La frenética barbarie de la justicia por mano propia

Ya han pasado más de cuatro meses desde que dos personas fueron vapuleadas y quemadas vivas en Toacaso. Pese a que el crimen se llevó a cabo frente a una multitud de testigos y a que sus momentos previos fueron registrados en imágenes de amplia circulación, los autores no han sido sentenciados. Hechos similares sucedieron posteriormente en Pifo —donde un supuesto delincuente fue quemado, aunque sobrevivió— y hace pocas semanas en Carapungo —incidente minuciosamente filmado por los participantes—. Santo Domingo fue también testigo de episodios de una crueldad inusitada; en uno de ellos, a un presunto asaltante le cortaron una mano, y en otro, un humilde reciclador al que confundieron con un ladrón fue atado a un poste y quemado vivo. Todos estos casos, igualmente, permanecen en la impunidad.

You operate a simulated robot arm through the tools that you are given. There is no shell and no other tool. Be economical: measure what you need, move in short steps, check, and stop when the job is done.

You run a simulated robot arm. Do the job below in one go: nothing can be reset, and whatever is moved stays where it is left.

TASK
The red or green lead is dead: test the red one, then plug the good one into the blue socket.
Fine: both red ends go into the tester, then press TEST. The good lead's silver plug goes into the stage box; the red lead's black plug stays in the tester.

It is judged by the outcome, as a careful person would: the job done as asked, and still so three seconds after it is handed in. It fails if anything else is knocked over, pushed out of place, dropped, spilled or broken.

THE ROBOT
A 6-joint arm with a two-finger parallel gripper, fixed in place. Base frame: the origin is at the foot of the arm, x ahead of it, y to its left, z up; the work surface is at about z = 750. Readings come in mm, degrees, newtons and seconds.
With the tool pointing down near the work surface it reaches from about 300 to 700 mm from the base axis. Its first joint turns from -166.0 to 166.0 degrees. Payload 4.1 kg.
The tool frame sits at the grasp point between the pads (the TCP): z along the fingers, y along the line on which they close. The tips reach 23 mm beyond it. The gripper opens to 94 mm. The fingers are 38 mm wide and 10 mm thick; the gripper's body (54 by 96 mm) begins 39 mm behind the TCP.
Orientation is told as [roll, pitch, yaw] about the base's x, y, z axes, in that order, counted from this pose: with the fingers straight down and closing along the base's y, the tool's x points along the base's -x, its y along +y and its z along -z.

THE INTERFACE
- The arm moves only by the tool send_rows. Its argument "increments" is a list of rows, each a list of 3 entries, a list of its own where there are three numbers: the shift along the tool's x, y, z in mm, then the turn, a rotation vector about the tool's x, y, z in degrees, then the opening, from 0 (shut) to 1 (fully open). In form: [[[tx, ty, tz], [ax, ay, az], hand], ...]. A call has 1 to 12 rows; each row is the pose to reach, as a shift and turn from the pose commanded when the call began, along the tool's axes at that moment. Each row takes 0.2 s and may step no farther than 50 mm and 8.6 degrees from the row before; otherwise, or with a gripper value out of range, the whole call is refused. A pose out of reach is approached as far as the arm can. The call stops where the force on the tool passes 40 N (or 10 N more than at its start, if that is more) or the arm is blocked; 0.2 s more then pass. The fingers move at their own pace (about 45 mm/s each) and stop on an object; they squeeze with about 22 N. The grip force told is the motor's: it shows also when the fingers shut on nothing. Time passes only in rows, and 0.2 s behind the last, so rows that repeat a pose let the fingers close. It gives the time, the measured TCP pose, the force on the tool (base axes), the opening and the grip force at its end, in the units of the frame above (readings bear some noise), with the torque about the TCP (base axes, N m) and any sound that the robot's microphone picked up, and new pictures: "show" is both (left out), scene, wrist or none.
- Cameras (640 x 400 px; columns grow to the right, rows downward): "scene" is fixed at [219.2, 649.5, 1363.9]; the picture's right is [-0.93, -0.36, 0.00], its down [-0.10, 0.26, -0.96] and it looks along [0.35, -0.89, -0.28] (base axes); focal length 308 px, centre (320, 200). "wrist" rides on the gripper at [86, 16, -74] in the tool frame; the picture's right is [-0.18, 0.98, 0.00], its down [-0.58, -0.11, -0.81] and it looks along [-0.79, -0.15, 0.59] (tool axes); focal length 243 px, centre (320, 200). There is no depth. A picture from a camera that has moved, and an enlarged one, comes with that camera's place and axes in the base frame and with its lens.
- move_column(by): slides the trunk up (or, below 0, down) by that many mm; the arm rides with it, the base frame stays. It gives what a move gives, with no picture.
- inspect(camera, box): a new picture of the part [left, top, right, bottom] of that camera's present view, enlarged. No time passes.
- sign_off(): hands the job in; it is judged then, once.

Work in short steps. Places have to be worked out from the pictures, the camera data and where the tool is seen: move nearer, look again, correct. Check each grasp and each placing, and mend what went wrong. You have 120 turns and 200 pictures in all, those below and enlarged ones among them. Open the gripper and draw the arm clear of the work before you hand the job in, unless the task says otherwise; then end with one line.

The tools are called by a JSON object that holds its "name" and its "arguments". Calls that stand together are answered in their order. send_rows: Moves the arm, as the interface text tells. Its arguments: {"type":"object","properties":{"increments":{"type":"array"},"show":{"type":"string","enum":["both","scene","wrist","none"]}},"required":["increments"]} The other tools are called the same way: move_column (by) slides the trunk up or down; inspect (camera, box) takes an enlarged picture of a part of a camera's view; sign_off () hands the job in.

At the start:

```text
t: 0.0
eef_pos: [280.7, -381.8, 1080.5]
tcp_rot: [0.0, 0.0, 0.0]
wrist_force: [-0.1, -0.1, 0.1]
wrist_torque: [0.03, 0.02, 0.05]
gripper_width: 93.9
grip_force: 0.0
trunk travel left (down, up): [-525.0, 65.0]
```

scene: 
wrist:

Vale la pena tener presente estos antecedentes de barbarie al evaluar lo que acaba de suceder en el Comité del Pueblo, cuando de forma supuestamente espontánea una muchedumbre intentó acabar con una presunta malhechora y destruir su domicilio. Culpar a la inoperancia del Estado por estos frenéticos episodios tumultuarios implica, desgraciadamente, absolver a los violentos ciudadanos que los protagonizan. Conlleva, además, legitimar las fobias y prejuicios de la turba, que se ensaña prefentemente con negros, pobres y extranjeros. Si ni siquiera con presuntos culpables esto debería ser tolerado, al momento en que afecta a inocentes debería ser aun más severamente reprimido. En un Estado de derecho, la renuncia de la ciudadanía a la violencia debe ser incondicional y absoluta; solo a partir de allí, se puede exigir seguridad.